Archive | October, 2013

One Year Later

1 Oct

It is now one year since I arrived in Moscow and in two weeks it will be one year since my transplant.  I continue to heal and I thought it would be appropriate to make an update about how I am doing so far.

I think that, if HSCT was an advertised product, I would be the much lauded poster child.  My results have been phenomenal.  However, even as I celebrate my body’s incredible response, I know that others have not recovered as well as I have.  All patients who have gone after me have seen the ongoing progression of disease halt, though not all have seen a reversal of symptoms as significant as I have.  That’s the thing about poster kids – they have tiny print under their image that says, “Individual results may vary.”

If I compare myself to how I was doing this time last year, I could easily say that I am completely symptom free.  Though, if I compared myself to a body that had never experienced MS, I would notice a handful of symptoms.  This does not disappoint me in the least, but I want to post about these lingering symptoms to keep future patients aware of what they might expect.
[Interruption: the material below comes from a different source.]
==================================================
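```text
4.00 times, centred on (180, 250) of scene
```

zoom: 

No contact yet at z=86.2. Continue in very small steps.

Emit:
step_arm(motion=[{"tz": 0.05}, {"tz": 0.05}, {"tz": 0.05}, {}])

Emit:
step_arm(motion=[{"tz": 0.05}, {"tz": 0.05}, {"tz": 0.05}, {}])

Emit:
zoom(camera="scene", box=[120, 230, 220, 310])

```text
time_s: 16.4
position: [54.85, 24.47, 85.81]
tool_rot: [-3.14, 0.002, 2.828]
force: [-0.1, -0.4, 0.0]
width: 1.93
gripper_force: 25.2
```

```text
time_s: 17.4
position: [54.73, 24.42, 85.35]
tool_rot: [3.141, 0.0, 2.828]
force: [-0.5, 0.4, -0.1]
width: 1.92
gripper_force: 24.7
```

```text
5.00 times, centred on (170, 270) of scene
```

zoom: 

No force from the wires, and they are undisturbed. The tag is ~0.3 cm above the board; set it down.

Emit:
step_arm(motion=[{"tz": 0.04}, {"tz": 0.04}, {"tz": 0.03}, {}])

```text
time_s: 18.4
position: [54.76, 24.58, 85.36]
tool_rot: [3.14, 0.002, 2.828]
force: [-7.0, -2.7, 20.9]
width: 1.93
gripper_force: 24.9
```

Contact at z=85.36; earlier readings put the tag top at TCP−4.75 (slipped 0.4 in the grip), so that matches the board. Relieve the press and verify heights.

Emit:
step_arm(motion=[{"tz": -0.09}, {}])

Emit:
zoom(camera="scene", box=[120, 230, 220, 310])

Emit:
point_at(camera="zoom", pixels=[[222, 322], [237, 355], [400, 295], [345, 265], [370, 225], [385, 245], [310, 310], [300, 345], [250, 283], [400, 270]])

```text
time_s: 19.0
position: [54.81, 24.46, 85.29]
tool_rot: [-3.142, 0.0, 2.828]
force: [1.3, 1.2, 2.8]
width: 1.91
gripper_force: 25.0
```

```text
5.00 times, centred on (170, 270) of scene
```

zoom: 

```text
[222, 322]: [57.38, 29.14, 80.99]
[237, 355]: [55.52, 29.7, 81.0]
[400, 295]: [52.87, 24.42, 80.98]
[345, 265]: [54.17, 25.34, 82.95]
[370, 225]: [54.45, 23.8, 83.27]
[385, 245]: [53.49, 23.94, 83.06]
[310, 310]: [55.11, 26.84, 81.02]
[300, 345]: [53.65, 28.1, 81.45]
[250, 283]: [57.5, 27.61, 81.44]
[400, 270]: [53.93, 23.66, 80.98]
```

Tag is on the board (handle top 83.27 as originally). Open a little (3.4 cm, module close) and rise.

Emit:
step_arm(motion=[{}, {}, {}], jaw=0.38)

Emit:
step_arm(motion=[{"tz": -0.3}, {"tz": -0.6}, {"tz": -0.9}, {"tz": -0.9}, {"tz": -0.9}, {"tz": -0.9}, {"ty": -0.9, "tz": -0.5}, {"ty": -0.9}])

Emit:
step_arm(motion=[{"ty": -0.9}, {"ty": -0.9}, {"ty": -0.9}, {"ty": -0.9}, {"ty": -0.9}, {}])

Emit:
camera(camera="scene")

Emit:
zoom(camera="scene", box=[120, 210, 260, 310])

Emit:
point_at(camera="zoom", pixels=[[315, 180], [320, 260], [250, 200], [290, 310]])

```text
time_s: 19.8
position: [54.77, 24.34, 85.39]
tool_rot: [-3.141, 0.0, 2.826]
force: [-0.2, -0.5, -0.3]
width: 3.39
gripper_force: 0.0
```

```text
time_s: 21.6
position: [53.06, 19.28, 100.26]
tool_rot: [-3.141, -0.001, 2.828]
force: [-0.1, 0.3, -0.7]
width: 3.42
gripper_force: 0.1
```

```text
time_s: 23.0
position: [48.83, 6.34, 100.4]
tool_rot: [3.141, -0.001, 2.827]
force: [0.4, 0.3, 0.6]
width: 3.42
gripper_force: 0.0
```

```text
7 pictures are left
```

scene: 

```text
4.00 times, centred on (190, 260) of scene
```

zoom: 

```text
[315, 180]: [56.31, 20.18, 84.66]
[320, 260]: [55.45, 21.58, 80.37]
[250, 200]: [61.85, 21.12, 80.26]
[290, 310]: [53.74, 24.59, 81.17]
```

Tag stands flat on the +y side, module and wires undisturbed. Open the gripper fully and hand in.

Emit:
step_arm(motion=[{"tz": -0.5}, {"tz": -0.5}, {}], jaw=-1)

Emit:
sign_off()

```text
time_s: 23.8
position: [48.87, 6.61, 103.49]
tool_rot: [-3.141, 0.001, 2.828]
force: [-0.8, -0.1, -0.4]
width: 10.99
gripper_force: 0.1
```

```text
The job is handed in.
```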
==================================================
  • I still experience weakness in my legs, the left leg in particular.  I can easily jog up and down stairs most days, but there are still days when I find that I must grip the rail and take it easy.  A recent cold made this symptom more pronounced.
  • I no longer have painful tics in my face.  I experience occasional twinges that feel like a tic is threatening, but they are short lived and never reach the level they once did.  I am able to continue talking, eating, or whatever without fear that they will escalate.  I am hopeful that the twinges diminish with time.
  • The tight band of the MS hug is gone completely, but I do still have days when the pain of the spasms is on the same level as it was pre-transplant.  I am able to work through it and it is not as uncomfortable without the added stress of the hug sensation.
  • My cognitive thinking is completely healed.  I no longer have a confusing fog that over whelms me.  I know this post was supposed to be about symptoms I still have, but I had to sneak in a symptom I DON’T have.
  • My left arm is still weaker than my right arm.  It is significantly stronger than before, though it does still fail me from time to time, some days more than others.
  • I do still experience a certain amount of bladder issues.  These are not as significant as before, though it still continues and I had to report

There.  That’s all the lingering MS I can think to tell you about.  While some days are more “MS-y” than others, I am still far better than I was last year and cannot complain about my results.

I continue to thank God for all of you, for this opportunity, for the good people of Russia, and for the work before us all.  Thank you for being such a big part of my healing – for your financial support, your prayers, your check ins, your patience with me as I heal, and for your love.  I am honored to be a vessel of so much glory.  My cup overflows.  I love you all.  Mean it.